# Source:
- - -
Zero-downtime deployment of a Laravel web application, part 1

Warning: You are reading an outdated version of this guide. Unless you're here for a specific reason, you probably want the updated version instead.

This is part 1 of the coverage of zero-downtime redeployment in this series.

  • Part 1 (which you’re reading now) explains zero-downtime redeployment and covers a few one-time manual preparations.
  • Part 2 shows how to automate the zero-downtime redeployment process using a post-receive Git hook.

Prerequisites

  1. You should have read, implemented, and understood the earlier article on server-side Git setup. In particular you have a working post-receive hook in your server-side Git repo and understand what the hook does, i.e. copy your app to the production directory in /srv/www/ after every Git push.
  2. You should have read, followed, and understood the manual deployment steps covered in the past few articles (in particular the Composer, Node.js, Laravel environment, and Laravel directory permissions, and Nginx articles), and your app should be live when you visit your server’s IP address from a web browser.

How zero-downtime redeployment works

I know how zero-downtime redeployment works, please take me directly to preparations for deployment.

This redeployment workflow relies on the post-receive hook in your server-side Git repo and uses a special directory structure to enable zero-downtime redeployment.

A typical redeployment looks something like this:

  1. You develop your app on your dev machine.

  2. You push code from your dev machine to your app’s server-side Git repo, triggering the post-receive hook. The post-receive hook then:

    1. Creates a dedicated directory in /srv/www/laravel-project/releases/ to hold the latest version (or “release”) of your app
    2. Copies your app’s code into the new release directory.
    3. Runs the standard Laravel redeployment procedure (Composer and NPM installs, rebuilding your app, caching routes and config, etc.) in the new release directory.
    4. If the redeployment completes successfully, publishes the new release by symlinking /srv/www/laravel-project/active to the latest release.

    (There are few more details we’ll fill in later.)

Why would you want this?

  • Redeployment is practically instant—the time needed to update a symlink.
  • A failed redeployment won’t bring your app down because the active symlink will only update on a successful redeployment. If a redeployment fails, Nginx simply continues serving the previous version with your users none the wiser.
- - -
Entries from robot sessions
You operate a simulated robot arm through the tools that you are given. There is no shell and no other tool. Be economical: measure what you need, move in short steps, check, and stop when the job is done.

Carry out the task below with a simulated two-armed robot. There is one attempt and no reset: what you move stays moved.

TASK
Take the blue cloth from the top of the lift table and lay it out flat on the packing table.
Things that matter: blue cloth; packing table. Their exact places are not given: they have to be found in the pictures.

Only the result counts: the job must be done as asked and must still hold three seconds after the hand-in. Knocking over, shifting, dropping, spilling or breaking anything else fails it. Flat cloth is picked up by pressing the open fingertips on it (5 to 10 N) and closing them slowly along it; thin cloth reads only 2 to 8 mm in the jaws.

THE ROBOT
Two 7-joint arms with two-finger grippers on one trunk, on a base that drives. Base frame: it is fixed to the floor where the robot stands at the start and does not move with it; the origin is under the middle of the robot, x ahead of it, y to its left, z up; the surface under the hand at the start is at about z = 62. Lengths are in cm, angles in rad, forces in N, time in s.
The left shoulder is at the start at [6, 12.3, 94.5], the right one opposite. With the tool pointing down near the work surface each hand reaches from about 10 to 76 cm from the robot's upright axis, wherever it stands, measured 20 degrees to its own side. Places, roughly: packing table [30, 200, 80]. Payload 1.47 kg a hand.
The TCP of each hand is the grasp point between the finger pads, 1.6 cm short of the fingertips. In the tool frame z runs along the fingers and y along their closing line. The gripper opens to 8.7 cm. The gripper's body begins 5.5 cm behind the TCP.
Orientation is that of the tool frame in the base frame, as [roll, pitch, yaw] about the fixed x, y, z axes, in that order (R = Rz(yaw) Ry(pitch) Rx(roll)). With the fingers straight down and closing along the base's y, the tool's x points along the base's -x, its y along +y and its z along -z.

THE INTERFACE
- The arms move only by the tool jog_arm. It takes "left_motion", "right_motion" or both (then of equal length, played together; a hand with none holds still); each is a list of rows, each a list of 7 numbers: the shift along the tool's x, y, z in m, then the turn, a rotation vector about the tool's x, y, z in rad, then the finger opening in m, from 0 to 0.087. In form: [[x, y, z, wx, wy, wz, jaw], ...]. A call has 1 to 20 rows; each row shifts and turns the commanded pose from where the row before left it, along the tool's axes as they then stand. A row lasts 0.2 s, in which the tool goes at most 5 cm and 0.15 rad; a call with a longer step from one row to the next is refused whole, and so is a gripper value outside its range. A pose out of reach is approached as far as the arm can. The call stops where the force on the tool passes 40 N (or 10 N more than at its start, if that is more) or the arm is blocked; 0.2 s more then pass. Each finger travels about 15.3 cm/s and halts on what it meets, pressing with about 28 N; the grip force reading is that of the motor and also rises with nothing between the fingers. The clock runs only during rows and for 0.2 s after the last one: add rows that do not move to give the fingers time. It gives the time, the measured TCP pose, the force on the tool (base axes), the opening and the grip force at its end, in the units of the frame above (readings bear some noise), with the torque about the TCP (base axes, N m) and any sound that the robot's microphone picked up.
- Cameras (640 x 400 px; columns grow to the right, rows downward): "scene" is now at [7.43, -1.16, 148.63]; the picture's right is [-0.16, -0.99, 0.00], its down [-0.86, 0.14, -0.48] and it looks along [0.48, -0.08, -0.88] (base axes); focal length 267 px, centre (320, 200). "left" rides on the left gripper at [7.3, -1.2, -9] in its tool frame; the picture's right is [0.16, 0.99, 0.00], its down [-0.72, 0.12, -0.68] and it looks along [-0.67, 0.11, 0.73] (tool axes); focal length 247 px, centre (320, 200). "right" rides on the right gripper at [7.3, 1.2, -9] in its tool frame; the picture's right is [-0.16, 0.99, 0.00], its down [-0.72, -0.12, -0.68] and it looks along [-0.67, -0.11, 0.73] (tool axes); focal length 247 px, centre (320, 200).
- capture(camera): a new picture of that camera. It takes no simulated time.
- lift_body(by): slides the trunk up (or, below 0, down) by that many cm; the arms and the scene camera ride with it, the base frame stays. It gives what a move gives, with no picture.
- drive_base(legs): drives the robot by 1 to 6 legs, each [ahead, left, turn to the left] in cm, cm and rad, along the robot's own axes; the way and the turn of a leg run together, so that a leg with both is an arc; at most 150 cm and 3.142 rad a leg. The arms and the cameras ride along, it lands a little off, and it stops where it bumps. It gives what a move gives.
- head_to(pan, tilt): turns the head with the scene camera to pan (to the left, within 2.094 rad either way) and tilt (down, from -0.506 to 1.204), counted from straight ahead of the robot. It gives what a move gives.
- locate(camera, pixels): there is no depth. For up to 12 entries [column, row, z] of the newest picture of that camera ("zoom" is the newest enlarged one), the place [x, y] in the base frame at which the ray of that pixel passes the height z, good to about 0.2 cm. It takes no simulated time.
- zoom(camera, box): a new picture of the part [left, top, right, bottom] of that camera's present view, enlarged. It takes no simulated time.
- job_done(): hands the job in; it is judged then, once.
- - -
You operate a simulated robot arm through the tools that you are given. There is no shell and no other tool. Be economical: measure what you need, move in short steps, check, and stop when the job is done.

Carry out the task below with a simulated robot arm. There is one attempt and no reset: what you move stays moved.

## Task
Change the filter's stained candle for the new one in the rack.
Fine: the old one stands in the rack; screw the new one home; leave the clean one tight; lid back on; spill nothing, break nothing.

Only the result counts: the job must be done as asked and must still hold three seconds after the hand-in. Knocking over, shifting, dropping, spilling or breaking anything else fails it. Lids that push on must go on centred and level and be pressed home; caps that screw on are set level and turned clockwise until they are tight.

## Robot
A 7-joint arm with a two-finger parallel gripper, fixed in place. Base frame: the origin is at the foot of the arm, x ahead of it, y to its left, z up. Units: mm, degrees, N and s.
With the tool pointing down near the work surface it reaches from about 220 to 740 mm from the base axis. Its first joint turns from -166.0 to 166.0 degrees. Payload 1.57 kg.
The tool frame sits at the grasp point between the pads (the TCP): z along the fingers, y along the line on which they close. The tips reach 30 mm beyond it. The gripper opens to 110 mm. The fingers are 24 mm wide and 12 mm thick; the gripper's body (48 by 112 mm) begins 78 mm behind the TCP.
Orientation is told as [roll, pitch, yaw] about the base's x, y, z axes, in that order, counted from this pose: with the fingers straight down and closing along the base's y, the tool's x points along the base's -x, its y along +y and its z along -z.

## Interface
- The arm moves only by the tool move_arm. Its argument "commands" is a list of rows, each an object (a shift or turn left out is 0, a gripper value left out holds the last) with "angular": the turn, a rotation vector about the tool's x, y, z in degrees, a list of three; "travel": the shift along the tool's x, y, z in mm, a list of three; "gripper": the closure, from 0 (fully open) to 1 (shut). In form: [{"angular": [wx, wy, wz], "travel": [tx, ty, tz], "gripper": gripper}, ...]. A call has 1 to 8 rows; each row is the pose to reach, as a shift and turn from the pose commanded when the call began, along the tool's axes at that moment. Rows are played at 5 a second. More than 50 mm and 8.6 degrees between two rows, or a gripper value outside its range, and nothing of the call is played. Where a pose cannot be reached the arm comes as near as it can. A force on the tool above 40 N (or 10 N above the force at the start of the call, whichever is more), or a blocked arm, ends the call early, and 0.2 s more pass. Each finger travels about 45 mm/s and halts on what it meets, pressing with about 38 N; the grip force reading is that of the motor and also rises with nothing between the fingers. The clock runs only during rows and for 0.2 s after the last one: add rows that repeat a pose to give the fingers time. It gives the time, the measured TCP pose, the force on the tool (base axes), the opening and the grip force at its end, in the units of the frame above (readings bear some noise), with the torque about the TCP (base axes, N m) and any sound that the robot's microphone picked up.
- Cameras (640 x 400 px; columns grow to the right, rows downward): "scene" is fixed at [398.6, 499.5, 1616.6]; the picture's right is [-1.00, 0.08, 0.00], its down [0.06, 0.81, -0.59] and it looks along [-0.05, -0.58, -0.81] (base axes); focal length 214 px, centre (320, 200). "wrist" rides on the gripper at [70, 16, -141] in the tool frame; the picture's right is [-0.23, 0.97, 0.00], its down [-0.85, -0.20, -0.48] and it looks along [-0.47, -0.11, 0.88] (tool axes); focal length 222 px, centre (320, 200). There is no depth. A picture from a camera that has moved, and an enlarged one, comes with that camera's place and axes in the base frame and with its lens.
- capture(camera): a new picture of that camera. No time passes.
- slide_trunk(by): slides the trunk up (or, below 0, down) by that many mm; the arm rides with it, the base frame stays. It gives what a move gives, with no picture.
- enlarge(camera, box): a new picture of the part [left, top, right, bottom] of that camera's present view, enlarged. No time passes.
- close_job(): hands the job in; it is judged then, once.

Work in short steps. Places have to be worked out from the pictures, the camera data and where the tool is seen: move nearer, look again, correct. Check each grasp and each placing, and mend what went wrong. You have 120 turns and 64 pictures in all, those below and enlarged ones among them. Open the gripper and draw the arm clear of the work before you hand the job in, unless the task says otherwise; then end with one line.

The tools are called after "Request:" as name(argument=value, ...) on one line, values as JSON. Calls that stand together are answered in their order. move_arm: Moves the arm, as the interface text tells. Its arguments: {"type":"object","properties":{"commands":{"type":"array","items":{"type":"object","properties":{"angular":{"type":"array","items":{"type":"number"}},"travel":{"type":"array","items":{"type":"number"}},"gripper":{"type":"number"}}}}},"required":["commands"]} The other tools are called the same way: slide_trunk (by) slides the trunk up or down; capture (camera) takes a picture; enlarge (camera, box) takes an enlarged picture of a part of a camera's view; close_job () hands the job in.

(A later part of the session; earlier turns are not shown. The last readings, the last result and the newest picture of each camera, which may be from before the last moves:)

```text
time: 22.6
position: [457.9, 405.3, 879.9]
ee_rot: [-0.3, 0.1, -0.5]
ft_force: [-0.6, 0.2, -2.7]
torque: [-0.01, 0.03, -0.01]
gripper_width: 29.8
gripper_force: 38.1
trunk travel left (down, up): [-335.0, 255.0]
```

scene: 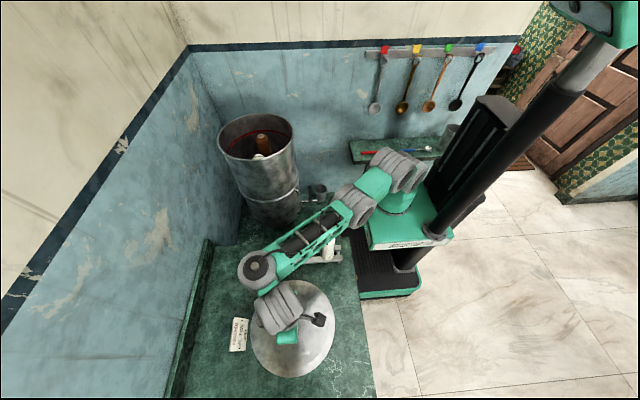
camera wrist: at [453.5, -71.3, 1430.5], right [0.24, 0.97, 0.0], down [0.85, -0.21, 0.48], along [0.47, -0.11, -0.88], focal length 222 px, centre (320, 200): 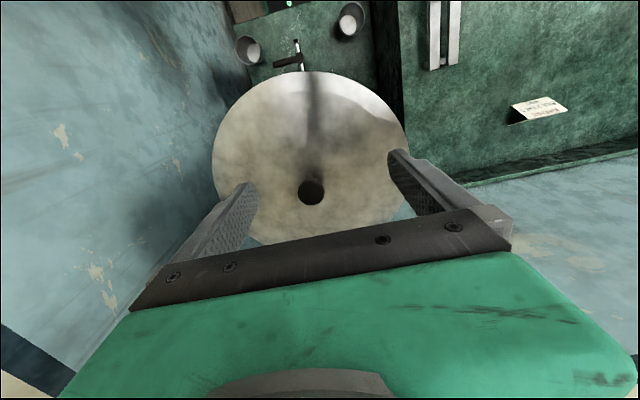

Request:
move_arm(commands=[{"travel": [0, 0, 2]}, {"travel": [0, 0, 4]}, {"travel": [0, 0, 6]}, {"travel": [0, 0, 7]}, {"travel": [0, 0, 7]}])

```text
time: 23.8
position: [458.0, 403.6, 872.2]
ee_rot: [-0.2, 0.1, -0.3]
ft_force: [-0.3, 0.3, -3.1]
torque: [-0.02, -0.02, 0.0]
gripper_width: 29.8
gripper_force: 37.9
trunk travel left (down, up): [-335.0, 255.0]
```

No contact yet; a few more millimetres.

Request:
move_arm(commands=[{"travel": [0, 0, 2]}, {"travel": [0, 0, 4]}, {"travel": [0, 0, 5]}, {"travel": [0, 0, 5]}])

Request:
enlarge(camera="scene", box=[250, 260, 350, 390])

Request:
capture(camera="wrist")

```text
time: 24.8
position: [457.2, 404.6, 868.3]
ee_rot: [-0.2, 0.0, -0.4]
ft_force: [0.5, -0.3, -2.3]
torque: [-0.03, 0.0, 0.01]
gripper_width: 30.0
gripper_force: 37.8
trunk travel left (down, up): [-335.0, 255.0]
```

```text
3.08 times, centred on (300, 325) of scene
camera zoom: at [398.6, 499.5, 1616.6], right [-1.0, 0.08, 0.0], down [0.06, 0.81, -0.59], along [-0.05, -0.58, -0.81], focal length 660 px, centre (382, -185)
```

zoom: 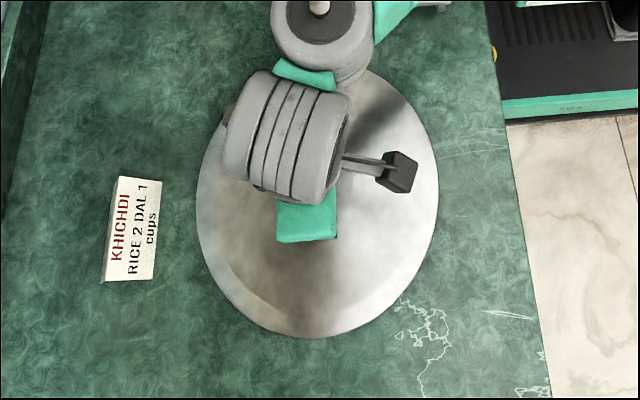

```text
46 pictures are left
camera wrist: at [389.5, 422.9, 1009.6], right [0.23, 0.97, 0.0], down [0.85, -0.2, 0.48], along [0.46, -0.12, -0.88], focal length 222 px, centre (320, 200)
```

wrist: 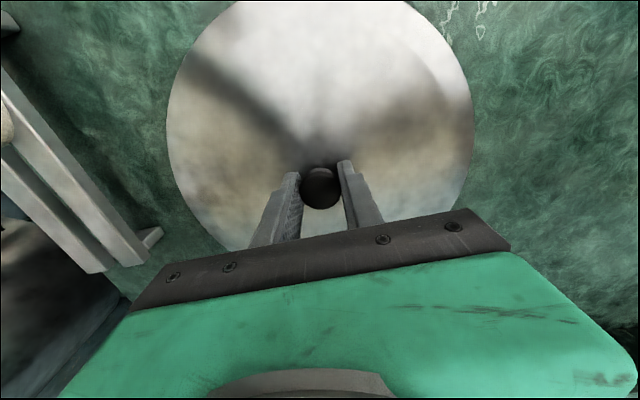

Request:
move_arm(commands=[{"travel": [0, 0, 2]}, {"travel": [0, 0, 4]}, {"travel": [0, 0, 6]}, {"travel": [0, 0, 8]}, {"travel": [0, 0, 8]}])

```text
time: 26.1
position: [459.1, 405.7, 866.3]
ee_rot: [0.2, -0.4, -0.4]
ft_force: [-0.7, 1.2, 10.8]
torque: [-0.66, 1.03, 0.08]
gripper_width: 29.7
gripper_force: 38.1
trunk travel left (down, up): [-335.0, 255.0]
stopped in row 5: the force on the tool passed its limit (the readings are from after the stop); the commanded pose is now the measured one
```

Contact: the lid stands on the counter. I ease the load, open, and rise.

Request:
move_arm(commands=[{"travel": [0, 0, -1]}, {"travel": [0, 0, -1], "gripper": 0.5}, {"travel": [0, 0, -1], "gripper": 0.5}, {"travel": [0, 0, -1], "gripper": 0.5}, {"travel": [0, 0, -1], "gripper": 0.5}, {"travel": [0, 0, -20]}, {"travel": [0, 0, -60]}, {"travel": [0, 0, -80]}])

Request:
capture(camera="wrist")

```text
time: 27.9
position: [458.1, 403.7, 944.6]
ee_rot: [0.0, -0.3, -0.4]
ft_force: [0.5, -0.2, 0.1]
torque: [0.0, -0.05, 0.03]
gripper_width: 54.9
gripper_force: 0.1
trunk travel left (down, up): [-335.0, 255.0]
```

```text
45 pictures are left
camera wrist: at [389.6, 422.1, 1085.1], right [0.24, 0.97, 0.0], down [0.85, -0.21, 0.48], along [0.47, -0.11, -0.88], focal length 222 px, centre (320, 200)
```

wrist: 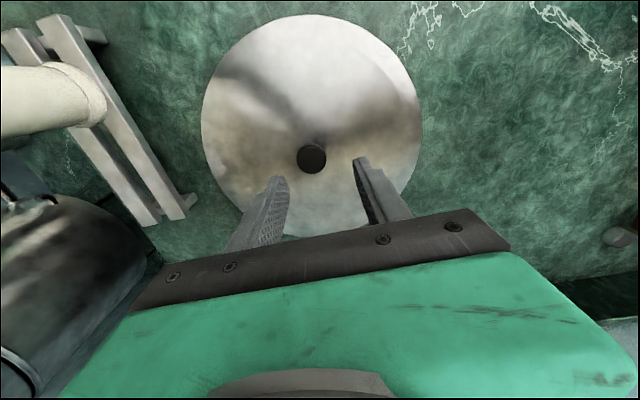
- - -
# Brief:
Please continue the source.

# Written response:
Overview of the directory structure

Zero-downtime redeployment uses a directory structure something like this:

/srv/www/laravel-project/
├── releases/
│   ├── 2023-08-25_aj42lsa2/
│   ├── 2023-09-20_sf4jd9d2/
│   └── 2023-10-01_40mc202a/
├── active/ -> releases/2023-10-01_40mc202a/  # symlink to the active release
└── shared/  # contains `.env`, `storage/`, and other files shared by all releases
  • The releases/ directory holds releases of your app.
  • active/ is a symlink pointing to the active release of your app (i.e. the release served to the public Web).
  • The shared/ directory contains your app’s .env file, storage/ directory, and any other files that are shared by all releases and/or not normally tracked by Git (e.g. a database.sqlite file if your app uses SQLite.)

You might also enjoy reading Loris Leiva’s description of what happens during zero-downtime redeployment—it covers similar material with a different voice (and with nicer graphics!).

A few words on sharing the storage/ directory

In this guide I’ve decided to share the storage/ directory between releases of your app. This seems to be preferred setup for Laravel apps using zero-downtime redeployment, but there is still some confusion online about the best way to manage the storage/ directory between deployments.

The great benefit to sharing storage/ is that all user uploads, logs, cache files, and other files generated by your application (which should all be in storage/) will persist between redeployments.

The downside (which really isn’t that a big deal) is the need to manually remove the boilerplate release-specific storage/ directory during redeployments (or just entirely Git-ignore the storage/ directory, so you’re not even pushing it from your dev machine to your server).

Feel free to modify the instructions in this guide if you have a different, preferred way of handling the storage/ directory between deployments.

Preparations for deployment

There are a few manual preparations needed before we can automate the redeployment process. (Don’t worry—you’ll only have to do these steps once.)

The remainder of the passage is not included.